▶ What is required:
Copy each line with the word "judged" in it.

— begin Data block —

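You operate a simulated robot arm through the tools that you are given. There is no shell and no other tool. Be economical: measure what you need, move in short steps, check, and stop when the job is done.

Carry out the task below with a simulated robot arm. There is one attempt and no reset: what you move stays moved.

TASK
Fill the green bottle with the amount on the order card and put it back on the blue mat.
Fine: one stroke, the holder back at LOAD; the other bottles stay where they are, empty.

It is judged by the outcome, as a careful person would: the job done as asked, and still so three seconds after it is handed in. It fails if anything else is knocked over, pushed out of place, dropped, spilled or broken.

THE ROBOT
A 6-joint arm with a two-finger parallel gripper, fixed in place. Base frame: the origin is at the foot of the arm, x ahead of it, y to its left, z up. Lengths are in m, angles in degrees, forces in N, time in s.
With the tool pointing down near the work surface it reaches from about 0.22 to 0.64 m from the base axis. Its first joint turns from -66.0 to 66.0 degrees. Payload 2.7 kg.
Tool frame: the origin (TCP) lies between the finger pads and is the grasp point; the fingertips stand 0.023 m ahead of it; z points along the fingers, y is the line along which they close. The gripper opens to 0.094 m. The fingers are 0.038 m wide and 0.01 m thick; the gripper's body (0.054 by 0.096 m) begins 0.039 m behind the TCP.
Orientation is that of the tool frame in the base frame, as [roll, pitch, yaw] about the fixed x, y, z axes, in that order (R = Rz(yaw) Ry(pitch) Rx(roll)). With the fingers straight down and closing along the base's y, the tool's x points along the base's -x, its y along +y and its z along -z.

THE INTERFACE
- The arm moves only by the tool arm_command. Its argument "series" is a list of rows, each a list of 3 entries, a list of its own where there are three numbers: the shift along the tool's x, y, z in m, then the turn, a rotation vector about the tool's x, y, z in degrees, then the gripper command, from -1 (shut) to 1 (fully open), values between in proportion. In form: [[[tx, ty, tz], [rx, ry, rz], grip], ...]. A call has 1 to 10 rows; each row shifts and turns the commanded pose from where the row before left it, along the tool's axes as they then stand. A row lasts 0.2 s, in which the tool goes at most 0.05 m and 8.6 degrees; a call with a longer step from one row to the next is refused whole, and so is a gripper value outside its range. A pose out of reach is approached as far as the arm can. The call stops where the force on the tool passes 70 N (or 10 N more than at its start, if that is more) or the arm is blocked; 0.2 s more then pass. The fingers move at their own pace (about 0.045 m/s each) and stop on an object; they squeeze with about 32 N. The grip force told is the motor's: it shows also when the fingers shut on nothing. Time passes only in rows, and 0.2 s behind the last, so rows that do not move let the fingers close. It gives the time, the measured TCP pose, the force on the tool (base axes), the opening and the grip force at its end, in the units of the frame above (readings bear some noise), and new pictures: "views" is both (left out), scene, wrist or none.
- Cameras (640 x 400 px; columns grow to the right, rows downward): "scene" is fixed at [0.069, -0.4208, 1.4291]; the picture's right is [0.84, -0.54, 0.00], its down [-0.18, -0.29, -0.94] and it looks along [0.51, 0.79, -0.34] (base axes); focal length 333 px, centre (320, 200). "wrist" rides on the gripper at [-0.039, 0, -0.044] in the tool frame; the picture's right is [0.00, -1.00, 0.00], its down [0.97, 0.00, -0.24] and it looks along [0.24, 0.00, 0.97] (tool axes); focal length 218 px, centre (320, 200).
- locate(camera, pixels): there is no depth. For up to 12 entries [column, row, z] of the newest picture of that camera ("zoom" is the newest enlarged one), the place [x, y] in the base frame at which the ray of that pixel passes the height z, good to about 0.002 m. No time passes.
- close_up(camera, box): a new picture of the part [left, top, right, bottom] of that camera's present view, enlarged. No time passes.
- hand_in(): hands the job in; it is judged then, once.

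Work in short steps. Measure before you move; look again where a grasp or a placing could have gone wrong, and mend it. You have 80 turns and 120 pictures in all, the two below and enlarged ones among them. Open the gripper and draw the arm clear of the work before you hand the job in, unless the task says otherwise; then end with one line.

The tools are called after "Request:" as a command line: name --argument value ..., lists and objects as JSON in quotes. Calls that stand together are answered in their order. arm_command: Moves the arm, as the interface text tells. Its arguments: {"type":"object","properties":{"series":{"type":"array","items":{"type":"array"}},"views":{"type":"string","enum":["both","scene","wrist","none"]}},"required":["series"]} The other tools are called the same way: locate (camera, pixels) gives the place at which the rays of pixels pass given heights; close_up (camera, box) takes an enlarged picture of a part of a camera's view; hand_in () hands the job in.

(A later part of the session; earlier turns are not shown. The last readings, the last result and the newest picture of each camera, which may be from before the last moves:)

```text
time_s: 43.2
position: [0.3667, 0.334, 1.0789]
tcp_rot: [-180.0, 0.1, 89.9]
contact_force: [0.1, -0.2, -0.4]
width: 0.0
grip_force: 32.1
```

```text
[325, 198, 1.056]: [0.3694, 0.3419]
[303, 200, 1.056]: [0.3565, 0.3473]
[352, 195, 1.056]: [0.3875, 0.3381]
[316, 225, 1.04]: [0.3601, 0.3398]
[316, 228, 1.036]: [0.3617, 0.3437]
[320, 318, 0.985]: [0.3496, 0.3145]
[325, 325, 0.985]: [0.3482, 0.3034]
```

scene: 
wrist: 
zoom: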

— end Data block —

▶ Solution to this exercise:
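It is judged by the outcome, as a careful person would: the job done as asked, and still so three seconds after it is handed in. It fails if anything else is knocked over, pushed out of place, dropped, spilled or broken.
- hand_in(): hands the job in; it is judged then, once.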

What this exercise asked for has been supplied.